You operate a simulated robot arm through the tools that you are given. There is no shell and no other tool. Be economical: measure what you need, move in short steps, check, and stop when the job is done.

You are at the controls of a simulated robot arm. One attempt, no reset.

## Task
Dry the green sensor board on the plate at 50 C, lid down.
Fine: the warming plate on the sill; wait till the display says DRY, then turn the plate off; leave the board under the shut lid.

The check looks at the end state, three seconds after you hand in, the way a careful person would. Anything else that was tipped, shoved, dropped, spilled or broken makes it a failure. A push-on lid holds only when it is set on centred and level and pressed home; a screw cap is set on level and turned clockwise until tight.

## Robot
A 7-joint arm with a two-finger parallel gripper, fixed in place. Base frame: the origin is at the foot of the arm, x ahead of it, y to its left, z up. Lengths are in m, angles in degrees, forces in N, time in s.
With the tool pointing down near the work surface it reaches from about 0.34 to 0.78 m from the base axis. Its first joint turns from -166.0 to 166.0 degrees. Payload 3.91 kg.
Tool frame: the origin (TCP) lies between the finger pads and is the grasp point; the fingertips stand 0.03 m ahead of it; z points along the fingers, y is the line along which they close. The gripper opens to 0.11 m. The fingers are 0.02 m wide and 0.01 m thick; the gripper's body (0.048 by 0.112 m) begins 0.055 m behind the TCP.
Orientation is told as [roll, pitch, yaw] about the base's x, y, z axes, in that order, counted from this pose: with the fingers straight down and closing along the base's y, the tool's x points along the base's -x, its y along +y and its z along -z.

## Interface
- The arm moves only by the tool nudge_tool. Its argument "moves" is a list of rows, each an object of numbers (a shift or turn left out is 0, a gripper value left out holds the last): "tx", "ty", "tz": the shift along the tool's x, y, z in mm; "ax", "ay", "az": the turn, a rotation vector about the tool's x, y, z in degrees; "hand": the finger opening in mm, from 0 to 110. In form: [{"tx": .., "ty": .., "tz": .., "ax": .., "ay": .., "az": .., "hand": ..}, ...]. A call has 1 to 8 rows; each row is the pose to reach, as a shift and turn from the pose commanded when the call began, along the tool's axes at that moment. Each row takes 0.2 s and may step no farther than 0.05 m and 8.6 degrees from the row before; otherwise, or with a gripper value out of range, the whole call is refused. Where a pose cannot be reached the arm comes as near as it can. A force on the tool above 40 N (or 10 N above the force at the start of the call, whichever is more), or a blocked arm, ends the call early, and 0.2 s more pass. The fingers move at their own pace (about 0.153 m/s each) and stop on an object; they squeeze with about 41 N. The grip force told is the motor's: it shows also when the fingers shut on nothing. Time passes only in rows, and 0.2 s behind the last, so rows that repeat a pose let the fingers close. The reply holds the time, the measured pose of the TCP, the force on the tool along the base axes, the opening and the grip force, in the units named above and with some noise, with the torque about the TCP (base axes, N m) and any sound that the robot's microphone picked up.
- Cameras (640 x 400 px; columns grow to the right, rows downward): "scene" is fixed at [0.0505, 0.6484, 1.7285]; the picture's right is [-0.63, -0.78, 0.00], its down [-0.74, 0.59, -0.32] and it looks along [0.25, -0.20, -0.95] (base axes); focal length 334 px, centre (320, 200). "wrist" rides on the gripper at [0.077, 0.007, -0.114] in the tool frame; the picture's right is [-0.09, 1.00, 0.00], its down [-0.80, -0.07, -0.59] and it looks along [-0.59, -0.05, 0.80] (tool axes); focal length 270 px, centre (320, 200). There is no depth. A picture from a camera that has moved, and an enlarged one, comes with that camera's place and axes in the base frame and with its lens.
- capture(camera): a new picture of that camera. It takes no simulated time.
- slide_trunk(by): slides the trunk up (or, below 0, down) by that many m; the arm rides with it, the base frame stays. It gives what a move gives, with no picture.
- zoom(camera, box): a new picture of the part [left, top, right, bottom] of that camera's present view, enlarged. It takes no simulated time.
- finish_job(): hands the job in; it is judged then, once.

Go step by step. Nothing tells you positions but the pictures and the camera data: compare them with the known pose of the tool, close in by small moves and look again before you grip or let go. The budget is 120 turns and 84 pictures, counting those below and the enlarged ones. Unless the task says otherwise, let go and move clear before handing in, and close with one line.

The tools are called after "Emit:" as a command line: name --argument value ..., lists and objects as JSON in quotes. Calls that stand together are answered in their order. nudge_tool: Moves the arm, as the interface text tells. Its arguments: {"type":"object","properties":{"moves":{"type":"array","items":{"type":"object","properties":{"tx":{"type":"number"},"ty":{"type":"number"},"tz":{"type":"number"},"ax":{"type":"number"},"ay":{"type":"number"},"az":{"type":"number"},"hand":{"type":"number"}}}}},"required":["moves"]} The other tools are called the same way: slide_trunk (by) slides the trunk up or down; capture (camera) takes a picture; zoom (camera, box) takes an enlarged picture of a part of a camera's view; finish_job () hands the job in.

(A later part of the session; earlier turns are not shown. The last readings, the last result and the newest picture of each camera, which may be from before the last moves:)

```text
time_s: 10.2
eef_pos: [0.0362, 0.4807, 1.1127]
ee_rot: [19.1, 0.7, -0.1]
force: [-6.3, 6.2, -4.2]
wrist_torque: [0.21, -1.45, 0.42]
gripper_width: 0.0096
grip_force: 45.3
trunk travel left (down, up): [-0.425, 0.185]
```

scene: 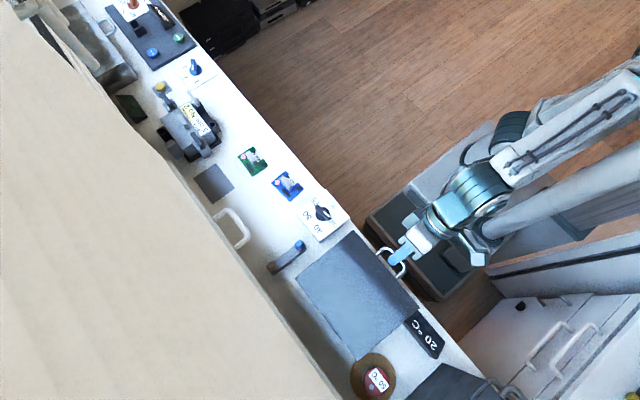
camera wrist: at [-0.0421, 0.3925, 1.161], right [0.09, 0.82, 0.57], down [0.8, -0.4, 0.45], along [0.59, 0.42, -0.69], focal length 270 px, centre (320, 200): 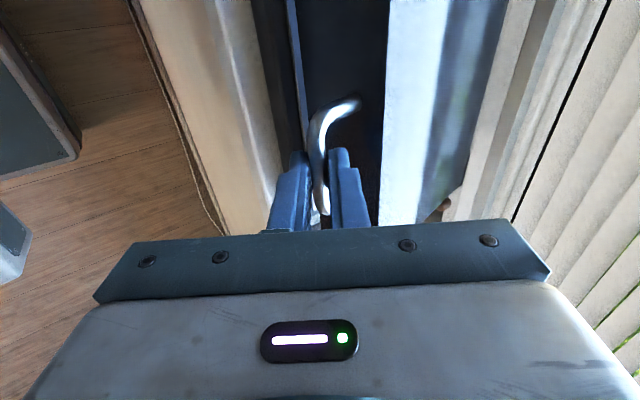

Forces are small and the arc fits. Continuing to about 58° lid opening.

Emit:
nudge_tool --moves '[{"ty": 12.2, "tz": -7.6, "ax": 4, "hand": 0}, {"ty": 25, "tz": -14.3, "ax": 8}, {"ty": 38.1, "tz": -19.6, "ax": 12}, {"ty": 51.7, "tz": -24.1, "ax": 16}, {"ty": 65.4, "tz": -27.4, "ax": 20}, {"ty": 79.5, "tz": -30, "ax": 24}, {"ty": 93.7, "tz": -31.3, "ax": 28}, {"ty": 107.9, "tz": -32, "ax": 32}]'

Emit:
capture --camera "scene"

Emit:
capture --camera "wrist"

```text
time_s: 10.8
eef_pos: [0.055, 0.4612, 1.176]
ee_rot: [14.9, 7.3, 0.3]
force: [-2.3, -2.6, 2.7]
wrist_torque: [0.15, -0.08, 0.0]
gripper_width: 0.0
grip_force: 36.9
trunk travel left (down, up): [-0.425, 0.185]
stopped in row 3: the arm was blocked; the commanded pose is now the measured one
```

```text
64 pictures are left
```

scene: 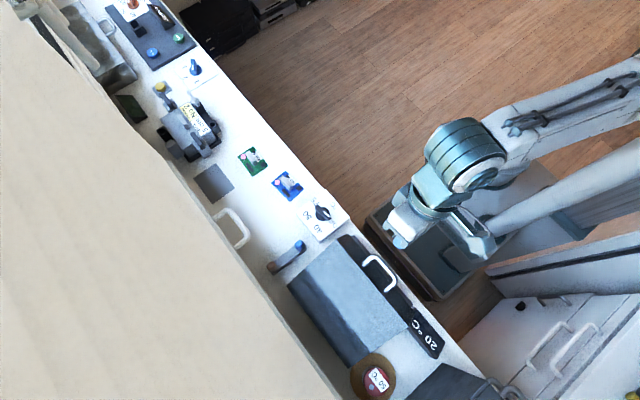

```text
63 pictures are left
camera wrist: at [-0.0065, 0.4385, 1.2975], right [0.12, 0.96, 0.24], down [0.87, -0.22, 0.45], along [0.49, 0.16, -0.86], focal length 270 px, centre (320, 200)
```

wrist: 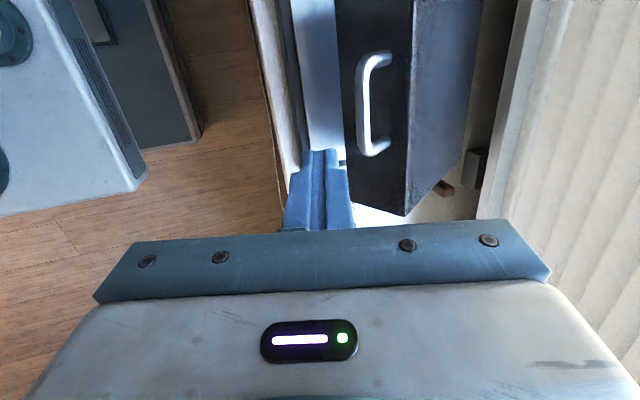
...
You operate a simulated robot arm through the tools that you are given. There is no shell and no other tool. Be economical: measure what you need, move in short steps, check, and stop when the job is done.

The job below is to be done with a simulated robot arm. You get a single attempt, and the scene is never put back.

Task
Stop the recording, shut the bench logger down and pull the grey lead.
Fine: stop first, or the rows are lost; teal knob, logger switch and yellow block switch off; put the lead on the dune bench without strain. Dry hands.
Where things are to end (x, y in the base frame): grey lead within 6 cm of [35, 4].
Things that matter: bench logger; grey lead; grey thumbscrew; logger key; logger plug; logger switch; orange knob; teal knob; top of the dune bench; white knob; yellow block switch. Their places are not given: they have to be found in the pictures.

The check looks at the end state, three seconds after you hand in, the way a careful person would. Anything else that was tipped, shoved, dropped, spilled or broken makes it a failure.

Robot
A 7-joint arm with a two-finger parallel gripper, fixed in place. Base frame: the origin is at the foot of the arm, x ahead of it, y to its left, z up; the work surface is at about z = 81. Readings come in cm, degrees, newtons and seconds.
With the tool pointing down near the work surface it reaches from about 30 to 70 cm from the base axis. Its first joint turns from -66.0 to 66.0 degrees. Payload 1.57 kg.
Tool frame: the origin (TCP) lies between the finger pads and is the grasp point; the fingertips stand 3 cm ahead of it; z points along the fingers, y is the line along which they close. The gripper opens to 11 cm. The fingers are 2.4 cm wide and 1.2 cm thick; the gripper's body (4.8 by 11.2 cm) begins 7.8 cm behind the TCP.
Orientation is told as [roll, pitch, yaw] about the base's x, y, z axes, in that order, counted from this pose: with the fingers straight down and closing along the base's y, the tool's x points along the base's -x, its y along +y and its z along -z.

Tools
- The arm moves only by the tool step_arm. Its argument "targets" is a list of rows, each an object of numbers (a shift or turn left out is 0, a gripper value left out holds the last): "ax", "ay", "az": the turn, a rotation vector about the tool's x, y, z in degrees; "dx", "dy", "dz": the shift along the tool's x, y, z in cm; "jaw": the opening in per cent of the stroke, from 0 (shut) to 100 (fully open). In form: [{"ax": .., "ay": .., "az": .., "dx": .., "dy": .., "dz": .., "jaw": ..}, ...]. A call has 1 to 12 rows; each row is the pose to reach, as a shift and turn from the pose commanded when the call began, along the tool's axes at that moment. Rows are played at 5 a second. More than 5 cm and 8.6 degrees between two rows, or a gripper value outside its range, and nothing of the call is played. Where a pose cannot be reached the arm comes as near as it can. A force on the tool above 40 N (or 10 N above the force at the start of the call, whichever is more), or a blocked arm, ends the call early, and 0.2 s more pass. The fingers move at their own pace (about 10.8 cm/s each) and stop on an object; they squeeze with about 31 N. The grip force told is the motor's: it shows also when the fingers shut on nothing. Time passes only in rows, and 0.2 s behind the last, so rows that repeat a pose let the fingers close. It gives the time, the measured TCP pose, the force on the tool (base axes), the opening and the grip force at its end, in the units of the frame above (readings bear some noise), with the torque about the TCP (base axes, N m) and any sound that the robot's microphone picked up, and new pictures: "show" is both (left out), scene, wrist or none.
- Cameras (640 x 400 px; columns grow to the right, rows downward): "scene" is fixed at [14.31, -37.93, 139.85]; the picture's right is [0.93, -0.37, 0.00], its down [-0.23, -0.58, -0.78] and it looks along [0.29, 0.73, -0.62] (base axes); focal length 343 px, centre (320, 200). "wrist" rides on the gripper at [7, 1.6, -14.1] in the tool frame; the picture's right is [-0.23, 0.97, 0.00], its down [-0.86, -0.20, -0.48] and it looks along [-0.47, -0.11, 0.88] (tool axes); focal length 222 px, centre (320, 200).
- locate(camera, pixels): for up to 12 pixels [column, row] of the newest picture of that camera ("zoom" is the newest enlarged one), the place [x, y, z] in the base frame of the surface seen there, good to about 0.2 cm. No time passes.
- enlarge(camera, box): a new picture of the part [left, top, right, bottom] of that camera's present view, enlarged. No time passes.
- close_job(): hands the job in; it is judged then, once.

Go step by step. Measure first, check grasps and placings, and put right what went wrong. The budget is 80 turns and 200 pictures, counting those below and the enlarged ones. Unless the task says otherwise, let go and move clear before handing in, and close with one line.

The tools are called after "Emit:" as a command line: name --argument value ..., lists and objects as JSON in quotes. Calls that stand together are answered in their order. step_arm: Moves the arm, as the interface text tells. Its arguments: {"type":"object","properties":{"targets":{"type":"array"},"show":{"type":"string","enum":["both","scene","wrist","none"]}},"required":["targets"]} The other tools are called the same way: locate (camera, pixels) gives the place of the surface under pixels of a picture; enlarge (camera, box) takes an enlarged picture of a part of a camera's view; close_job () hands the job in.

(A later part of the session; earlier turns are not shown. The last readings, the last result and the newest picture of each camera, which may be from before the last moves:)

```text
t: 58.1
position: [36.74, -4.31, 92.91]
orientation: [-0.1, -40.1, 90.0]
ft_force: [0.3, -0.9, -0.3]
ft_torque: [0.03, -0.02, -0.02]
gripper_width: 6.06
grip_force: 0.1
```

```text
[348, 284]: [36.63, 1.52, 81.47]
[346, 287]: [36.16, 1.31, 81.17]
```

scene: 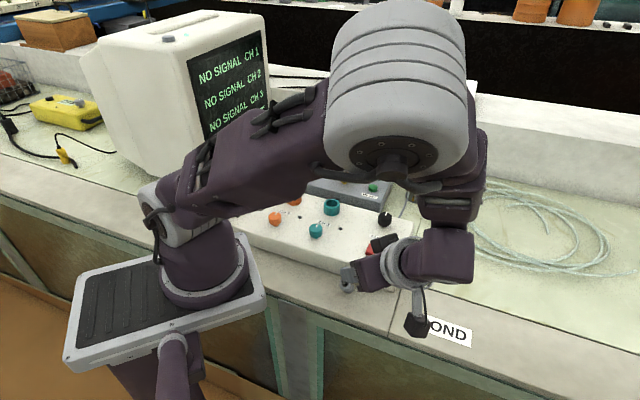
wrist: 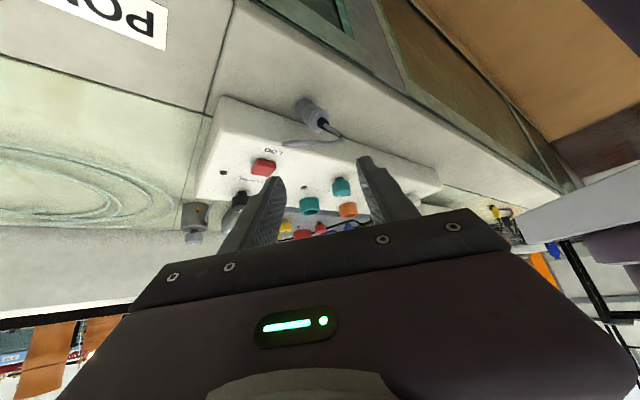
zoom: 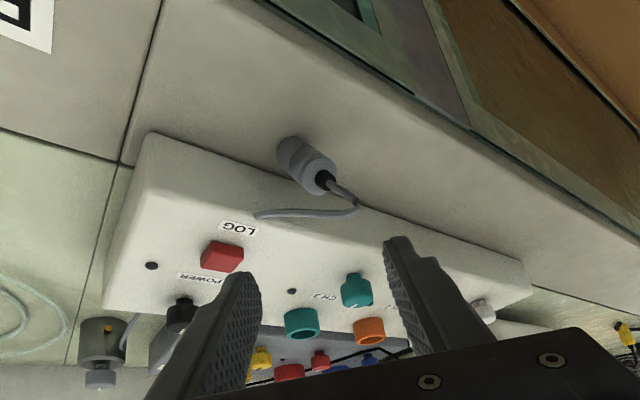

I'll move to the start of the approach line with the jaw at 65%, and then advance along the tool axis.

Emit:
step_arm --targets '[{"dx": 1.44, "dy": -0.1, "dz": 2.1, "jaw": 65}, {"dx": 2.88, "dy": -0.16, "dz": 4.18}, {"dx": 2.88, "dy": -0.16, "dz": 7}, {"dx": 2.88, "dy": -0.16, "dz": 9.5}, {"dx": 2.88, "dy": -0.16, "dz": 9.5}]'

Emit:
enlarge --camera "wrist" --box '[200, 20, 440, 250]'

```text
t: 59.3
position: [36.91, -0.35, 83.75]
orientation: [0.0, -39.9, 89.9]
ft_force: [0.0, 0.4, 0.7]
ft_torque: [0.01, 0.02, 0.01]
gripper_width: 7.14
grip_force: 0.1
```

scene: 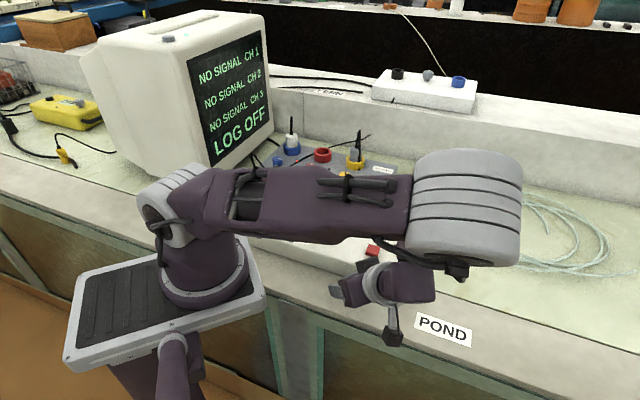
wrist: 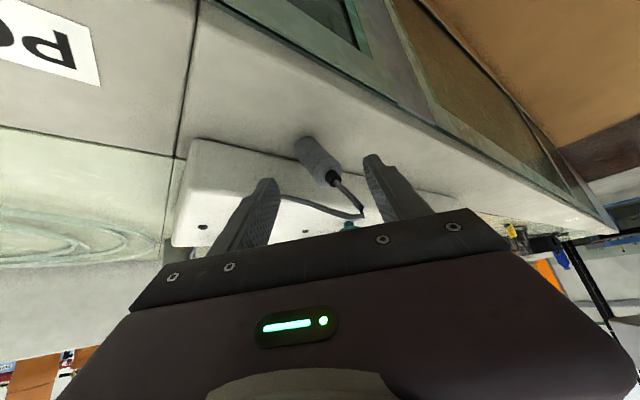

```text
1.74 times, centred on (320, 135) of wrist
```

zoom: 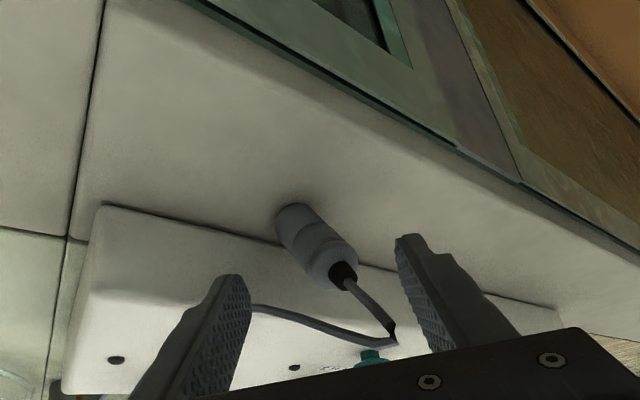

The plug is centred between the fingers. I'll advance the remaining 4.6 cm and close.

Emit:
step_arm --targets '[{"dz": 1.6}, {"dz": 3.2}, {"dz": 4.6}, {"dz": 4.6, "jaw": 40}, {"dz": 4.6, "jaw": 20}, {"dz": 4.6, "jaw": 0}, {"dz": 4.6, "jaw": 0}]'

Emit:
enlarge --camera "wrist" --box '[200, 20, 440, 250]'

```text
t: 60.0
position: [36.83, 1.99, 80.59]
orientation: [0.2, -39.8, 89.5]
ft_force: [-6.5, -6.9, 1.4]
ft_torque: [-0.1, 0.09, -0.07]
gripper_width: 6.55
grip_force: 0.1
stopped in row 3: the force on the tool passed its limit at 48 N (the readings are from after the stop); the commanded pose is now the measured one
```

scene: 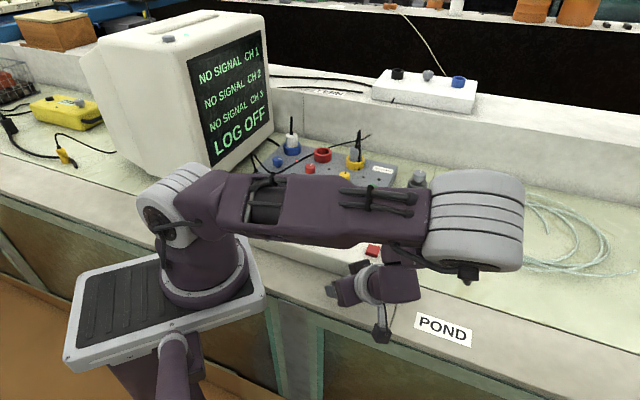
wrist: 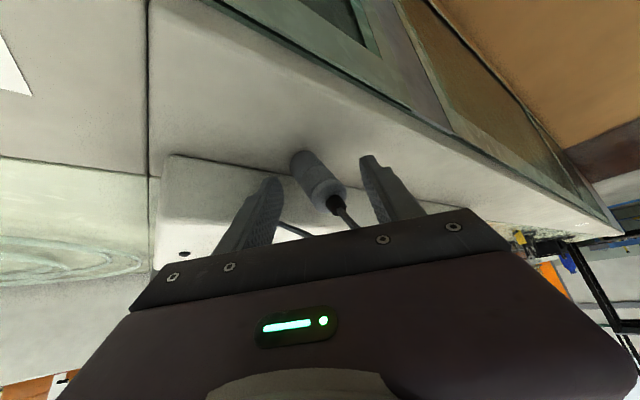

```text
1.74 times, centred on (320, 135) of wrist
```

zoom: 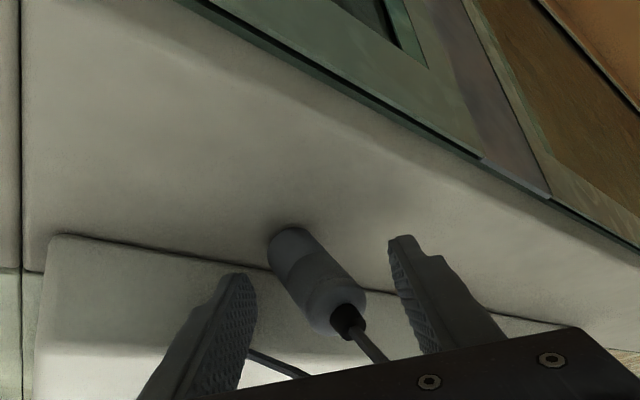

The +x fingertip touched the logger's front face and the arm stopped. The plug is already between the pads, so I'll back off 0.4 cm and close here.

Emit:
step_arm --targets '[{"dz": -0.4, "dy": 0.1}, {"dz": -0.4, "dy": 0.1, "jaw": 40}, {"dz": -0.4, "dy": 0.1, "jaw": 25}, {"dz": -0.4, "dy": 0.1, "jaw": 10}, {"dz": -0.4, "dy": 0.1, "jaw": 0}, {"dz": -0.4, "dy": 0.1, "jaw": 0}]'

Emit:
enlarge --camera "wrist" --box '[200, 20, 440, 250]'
==
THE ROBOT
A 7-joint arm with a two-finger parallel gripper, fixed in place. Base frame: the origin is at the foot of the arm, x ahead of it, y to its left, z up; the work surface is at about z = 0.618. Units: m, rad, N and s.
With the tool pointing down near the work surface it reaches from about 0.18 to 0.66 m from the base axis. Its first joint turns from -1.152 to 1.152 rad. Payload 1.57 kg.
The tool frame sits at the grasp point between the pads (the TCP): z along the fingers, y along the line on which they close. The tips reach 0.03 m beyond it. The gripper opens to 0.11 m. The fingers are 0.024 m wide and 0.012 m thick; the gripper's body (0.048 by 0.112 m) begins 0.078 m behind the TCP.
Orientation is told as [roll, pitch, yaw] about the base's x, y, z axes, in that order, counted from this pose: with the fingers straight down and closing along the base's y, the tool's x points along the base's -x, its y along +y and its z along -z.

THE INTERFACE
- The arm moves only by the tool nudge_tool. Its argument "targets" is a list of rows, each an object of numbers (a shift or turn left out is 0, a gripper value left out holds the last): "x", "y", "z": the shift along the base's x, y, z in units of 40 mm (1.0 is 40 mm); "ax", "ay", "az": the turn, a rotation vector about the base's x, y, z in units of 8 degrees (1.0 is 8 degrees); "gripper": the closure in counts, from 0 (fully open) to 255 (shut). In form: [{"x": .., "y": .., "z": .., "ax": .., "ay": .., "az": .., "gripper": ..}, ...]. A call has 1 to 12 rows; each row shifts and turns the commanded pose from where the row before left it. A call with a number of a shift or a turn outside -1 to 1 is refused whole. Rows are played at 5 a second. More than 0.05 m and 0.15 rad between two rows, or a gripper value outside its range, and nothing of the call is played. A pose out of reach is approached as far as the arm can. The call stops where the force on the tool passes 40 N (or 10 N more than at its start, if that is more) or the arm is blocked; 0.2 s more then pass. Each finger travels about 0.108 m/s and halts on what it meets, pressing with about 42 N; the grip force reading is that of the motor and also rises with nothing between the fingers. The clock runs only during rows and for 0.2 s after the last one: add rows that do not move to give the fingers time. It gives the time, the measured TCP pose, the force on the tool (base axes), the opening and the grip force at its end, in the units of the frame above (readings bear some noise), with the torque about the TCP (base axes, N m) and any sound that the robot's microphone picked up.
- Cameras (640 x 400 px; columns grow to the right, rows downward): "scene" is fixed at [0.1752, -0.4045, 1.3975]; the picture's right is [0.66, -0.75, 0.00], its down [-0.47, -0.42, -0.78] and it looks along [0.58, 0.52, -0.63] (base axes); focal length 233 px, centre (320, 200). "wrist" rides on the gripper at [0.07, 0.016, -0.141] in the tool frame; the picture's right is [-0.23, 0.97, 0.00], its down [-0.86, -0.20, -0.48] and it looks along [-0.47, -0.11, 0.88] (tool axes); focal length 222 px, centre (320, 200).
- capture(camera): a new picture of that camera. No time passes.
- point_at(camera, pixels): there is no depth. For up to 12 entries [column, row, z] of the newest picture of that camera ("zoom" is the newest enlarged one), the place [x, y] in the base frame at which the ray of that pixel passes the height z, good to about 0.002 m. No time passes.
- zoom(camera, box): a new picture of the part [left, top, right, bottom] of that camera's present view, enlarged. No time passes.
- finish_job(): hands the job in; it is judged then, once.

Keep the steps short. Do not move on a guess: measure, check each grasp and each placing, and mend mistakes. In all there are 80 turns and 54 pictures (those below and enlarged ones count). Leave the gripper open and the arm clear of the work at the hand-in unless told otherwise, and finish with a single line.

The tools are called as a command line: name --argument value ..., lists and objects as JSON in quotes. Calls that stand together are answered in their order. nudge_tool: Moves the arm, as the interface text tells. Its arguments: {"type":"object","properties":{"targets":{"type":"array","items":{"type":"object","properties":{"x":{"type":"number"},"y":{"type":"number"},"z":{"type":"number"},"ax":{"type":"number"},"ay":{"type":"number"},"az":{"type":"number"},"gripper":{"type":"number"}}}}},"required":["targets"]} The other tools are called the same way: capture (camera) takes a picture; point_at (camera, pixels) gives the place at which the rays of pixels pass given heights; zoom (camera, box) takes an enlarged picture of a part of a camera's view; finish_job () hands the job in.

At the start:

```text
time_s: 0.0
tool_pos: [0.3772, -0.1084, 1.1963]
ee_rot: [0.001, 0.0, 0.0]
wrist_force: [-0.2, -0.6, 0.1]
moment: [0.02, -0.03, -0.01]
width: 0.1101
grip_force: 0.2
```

__SELECTED PASSAGE__:
Kleinplanet

Eulerdiagramm, welches den Zusammenhang zwischen den Objekten innerhalb des Sonnensystems zeigt (ohne die Sonne).

Kleinplaneten (engl. minor planets) oder Planetoiden sind astronomische Objekte, die sich auf einer direkten Umlaufbahn um die Sonne bewegen, aber die Kriterien zur Einstufung als Planet nicht erfüllen – weil sie ihre Umlaufbahn nicht entsprechend freigeräumt haben – und darüber hinaus auch nicht als Komet oder Meteoroid eingeordnet werden können. Kleinplaneten, deren Masse und Gravitation ausreicht, um Kugelgestalt erlangt zu haben, werden als Zwergplaneten bezeichnet. Kleinplaneten können Asteroiden wie Zentauren und Trojaner sein, oder auch transneptunische Objekte wie Kuipergürtelobjekte. Bis 2019 wurden die Umlaufbahnen von 794.832 Kleinplaneten bestimmt.[1] Der zuerst entdeckte Kleinplanet war im Jahr 1801 Ceres.

Begriffsabgrenzung

Historisch gesehen sind die Begriffe Asteroid, Kleinplanet und Planetoid mehr oder weniger synonym.[2][3] Das Problem ist aber dadurch komplizierter geworden, dass zahlreiche Kleinplaneten außerhalb der Jupiterbahn, insbesondere aber der Neptunbahn, entdeckt wurden, für welche der Begriff Asteroiden nicht gebräuchlich ist. Zudem gibt es Kleinplaneten, die „ausgasen“ und zugleich auch als Komet klassifiziert werden.

__EXERCISES__:
[a] Locate "Eulerdiagramm, welches den" and "Jahr 1801 Ceres." in the selected passage, and write out these words with everything between them.
[b] Add the next paragraphs of the selected passage.

__OUTPUTS BY TASK__:
[a]
Eulerdiagramm, welches den Zusammenhang zwischen den Objekten innerhalb des Sonnensystems zeigt (ohne die Sonne).

Kleinplaneten (engl. minor planets) oder Planetoiden sind astronomische Objekte, die sich auf einer direkten Umlaufbahn um die Sonne bewegen, aber die Kriterien zur Einstufung als Planet nicht erfüllen – weil sie ihre Umlaufbahn nicht entsprechend freigeräumt haben – und darüber hinaus auch nicht als Komet oder Meteoroid eingeordnet werden können. Kleinplaneten, deren Masse und Gravitation ausreicht, um Kugelgestalt erlangt zu haben, werden als Zwergplaneten bezeichnet. Kleinplaneten können Asteroiden wie Zentauren und Trojaner sein, oder auch transneptunische Objekte wie Kuipergürtelobjekte. Bis 2019 wurden die Umlaufbahnen von 794.832 Kleinplaneten bestimmt.[1] Der zuerst entdeckte Kleinplanet war im Jahr 1801 Ceres.

[b]
Vor 2006 verwendete die IAU offiziell den Begriff minor planet. Während der Tagung 2006 wurde eine Unterteilung der minor planets in Zwergplaneten und Small Solar System bodies (SSSB) eingeführt.[4] Objekte werden Zwergplaneten genannt, wenn ihre Masse ausreicht, um ein hydrostatisches Gleichgewicht zu erreichen, was sich oft darin ausdrückt, dass sie eine annähernd kugelförmige Gestalt aufweisen.[4] Die IAU legte fest, dass der Begriff 'minor planet' weiterhin verwendet werden darf, dass aber der Begriff „small solar system body“ vorgezogen werden solle, was jedoch im Sprachgebrauch bisher keine Resonanz erfahren hat.[5] Es wird auch weiterhin zur Nummerierung und Benennung die traditionelle Unterscheidung zwischen Kleinplaneten und Kometen verwendet.

Klassifikation

Kleinplaneten können hauptsächlich nach den Bereichen ihres Vorkommens in verschiedene Kategorien eingeteilt werden:[6]

  • Asteroiden
    • Erdnahe Asteroiden sind diejenigen Asteroiden, deren Umlaufbahn sie innerhalb der Marsumlaufbahn bringt. Für weitere Unterteilungen dieser gemäß ihren Bahndistanzen werden verwendet:
      • Aten-Asteroiden haben eine Halbachse, die weniger als eine Erdumlaufbahn und dessen Aphel (weiteste Entfernung von der Sonne) größer als 0,983 AE ist.
      • Amor-Asteroiden sind diejenigen erdnahen Asteroiden, die von außerhalb kommend sich der Erdumlaufbahn nähern, aber sie nicht kreuzen. Ihr Perihel ist kleiner als 1,382 (oder nach einer anderen Definition 1,300) AE und größer als 1,017 AE.
      • Apollo-Asteroiden sind diejenigen Asteroiden, deren Hauptachse größer ist als die der Erde, während ihre Periheldistanz zur Erde nicht mehr als 1,017 AE sind. So wie die Aten-Asteroiden kreuzen sie die Erdumlaufbahn.
      • Atira (Apohele)-Asteroiden bewegen sich innerhalb der Periheldistanz der Erde und befinden sich somit zur Gänze innerhalb der Erdumlaufbahn.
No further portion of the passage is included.